- Stated goal -
Go on with the supplied passage that begins "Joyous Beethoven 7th" from its last line.

- Information shown -

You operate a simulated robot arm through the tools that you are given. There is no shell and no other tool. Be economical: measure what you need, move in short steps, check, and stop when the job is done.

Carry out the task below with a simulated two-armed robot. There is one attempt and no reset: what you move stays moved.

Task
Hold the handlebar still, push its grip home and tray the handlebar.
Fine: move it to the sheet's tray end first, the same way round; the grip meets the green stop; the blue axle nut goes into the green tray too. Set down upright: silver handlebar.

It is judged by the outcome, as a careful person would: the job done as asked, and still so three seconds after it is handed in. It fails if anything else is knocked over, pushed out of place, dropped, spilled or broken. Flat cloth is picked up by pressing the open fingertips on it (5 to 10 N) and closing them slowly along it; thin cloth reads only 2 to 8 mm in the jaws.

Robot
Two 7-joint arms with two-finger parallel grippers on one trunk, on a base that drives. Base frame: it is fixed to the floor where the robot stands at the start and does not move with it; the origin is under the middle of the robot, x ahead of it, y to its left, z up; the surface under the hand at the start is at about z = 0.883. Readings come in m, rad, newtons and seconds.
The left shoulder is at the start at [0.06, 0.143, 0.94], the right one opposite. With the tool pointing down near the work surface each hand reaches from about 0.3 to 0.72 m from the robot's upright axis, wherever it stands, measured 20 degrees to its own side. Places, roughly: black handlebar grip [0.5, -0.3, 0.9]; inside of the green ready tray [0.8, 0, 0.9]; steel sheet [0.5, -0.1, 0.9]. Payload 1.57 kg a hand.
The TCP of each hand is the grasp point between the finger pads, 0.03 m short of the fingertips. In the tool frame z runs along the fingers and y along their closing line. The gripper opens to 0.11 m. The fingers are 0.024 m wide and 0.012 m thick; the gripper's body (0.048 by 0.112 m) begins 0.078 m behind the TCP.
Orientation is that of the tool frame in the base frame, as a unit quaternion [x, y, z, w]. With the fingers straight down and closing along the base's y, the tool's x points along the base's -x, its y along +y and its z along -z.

- Supplied passage -
Joyous Beethoven 7th caps colorful BSO program

Tim Smith
Contact ReporterThe Baltimore Sun
Not another Beethoven Seventh from the BSO, you say? I did, too, but not after hearing it. Very impressive.

The latest Baltimore Symphony Orchestra program is a one-from-Column-A, one-from-Column-B concoction — something nominally Spanish, but actually Russian (Rimsky-Korsakov's "Capriccio Espagnol"); something British (the infrequently encountered Violin Concerto by William Walton); something solidly German (Beethoven's ubiquitous Symphony No. 7).

If no easily discernible thread to the repertoire emerged, a consistency of expressive warmth provided all the connectiveness needed Thursday night at Meyerhoff Symphony Hall.

BSO music director Marin Alsop turned the podium over to Italian conductor Valentina Peleggi, a past winner of the Taki Concordia Conducting Fellowship (established by Alsop to boost the number of women in the profession), at the start of the concert for "Cappriccio Espagnol."

- Answer to the task -
Peleggi shaped the score with abundant vitality and lyrical intensity, drawing a crackling response from the BSO. Wyatt Underhill handled the crucial violin solos with an elegant touch.

Ordinarily, concertmaster Jonathan Carney would have handled those solos, but he was backstage limbering up for the 1939 Walton concerto, a work of remarkable originality and depth, not to mention severe technical demands.

If his articulation became fuzzy in some stratospheric passages, Carney's ever-stylish and communicative phrasing carried him along handsomely throughout. He tapped into the bittersweet element in the concerto with especially radiant phrasing.

Alsop did not always succeed in preventing the orchestra from swamping the soloist, but she and the ensemble matched Carney's intense commitment to this endlessly fascinating concerto.

In Beethoven's Symphony No. 7, which will be the sole focus of Saturday night's Off the Cuff program, the strings (with the indefatigable Carney back in the concertmaster's chair) sounded terrific, whether pouring on the steam or producing gossamer articulation. Brass and woodwinds did colorful work. Timpanist James Wyman did his usual solid work.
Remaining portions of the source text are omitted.